>> BEGIN Provided text
Moving to a Cleaner Transportation Sector
The transportation sector represented 23 per cent of Canada's greenhouse gas emissions in 2013, and is the second largest source of emissions in Canada. It is also a significant source of air pollution.
Budget 2016 proposes to provide $56.9 million over two years, starting in
2016–17, to Transport Canada and Environment and Climate Change Canada to support the transition to a cleaner transportation sector, including through the development of regulations and standards for clean transportation technology. Funding will also support Canada's continued participation in the development of international emissions standards for emissions from the international aviation, marine and rail sectors, including through the International Maritime Organization and the International Civil Aviation Organization.
Supporting Energy Efficiency and Renewable Energy Development
Energy efficiency and clean energy policies increase the uptake of clean technologies, reduce the environmental impact of energy use and can provide cost savings for Canadians. These measures are essential for the transition to a low-carbon economy. Budget 2016 proposes to provide $128.8 million over five years, starting in 2016–17, to Natural Resources Canada to deliver energy efficiency policies and programs, and maintain clean energy policy capacity. These resources will support improved energy efficiency standards and codes for products, buildings, industry and vehicles, and further the development of a legislative framework for offshore renewable energy projects.
Budget 2016 also proposes to provide $10.7 million over two years, starting in 2016–17, to Indigenous and Northern Affairs Canada to implement renewable energy projects in off-grid Indigenous and northern communities that rely on diesel and other fossil fuels to generate heat and power. First Nations will also benefit from proposed new funding for the First Nations Infrastructure Fund (see Chapter 3—A Better Future for Indigenous Peoples), which will support a range of community infrastructure investments, including energy systems.
Adapting to Climate Change Impacts
Canada will also need to adapt our public infrastructure to a changing climate and strengthen the resilience of our communities to the impacts of climate change. Budget 2016 proposes to provide $129.5 million over five years, starting in 2016–17, to seven federal departments and agencies to implement programming focused on building the science base to inform decision-making, protecting the health and well-being of Canadians, building resilience in the North and Indigenous communities, and enhancing competitiveness in key economic sectors.
Budget 2016 also proposes to provide an additional $40.0 million over five years, starting in 2016–17, to integrate climate resilience into building design guides and codes. The funding will support revised national building codes by 2020 for residential, institutional, commercial and industrial facilities. Guides integrating climate resiliency into the design and rehabilitation of public infrastructure will also be ready for adoption by 2020.
>> END Provided text
>> BEGIN Data extract
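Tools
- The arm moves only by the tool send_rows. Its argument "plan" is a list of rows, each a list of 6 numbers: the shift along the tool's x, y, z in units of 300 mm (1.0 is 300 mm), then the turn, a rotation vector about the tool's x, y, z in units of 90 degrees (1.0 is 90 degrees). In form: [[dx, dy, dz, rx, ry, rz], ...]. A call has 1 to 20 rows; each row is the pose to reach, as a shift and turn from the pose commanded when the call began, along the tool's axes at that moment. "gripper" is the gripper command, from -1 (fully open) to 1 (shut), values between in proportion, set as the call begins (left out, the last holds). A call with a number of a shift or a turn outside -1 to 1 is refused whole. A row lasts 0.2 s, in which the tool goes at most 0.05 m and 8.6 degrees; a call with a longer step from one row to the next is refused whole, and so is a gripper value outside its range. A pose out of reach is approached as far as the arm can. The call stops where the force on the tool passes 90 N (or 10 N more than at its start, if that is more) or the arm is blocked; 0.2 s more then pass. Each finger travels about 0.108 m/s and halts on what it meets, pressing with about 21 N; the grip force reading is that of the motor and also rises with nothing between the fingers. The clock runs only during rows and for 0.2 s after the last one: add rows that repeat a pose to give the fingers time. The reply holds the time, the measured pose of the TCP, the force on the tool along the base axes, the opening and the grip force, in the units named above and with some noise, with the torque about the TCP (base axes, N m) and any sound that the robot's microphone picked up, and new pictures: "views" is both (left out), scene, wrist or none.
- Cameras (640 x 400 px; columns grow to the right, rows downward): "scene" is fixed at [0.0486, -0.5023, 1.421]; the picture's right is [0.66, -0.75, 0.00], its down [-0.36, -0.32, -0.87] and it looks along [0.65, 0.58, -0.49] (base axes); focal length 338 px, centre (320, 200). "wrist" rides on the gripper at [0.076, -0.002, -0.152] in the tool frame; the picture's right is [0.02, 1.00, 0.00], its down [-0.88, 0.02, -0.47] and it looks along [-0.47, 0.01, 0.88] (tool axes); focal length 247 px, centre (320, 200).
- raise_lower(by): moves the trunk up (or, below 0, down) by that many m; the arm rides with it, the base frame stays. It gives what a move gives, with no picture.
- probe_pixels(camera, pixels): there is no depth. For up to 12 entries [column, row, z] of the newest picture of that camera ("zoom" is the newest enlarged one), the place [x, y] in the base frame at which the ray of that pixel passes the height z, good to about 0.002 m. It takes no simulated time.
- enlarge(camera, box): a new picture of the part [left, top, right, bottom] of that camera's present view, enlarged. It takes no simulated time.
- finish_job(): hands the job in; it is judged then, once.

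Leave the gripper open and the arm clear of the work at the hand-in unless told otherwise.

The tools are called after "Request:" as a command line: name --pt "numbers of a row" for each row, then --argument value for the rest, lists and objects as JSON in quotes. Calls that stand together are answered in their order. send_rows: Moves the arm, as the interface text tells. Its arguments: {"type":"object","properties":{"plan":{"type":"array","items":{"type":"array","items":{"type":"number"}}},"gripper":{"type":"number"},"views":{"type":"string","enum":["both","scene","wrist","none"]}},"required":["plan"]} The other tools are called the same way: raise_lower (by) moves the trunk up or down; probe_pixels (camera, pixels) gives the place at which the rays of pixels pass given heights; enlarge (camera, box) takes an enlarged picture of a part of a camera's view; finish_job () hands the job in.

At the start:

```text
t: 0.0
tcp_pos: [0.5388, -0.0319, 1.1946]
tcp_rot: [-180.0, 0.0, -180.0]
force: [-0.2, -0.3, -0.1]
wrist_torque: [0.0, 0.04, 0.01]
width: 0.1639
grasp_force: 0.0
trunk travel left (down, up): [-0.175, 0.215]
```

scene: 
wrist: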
>> END Data extract
### What is being asked
What does the provided text say from "Adapting to Climate" through "key economic sectors."? Give the exact wording.

### Solved exercise
Adapting to Climate Change Impacts
Canada will also need to adapt our public infrastructure to a changing climate and strengthen the resilience of our communities to the impacts of climate change. Budget 2016 proposes to provide $129.5 million over five years, starting in 2016–17, to seven federal departments and agencies to implement programming focused on building the science base to inform decision-making, protecting the health and well-being of Canadians, building resilience in the North and Indigenous communities, and enhancing competitiveness in key economic sectors.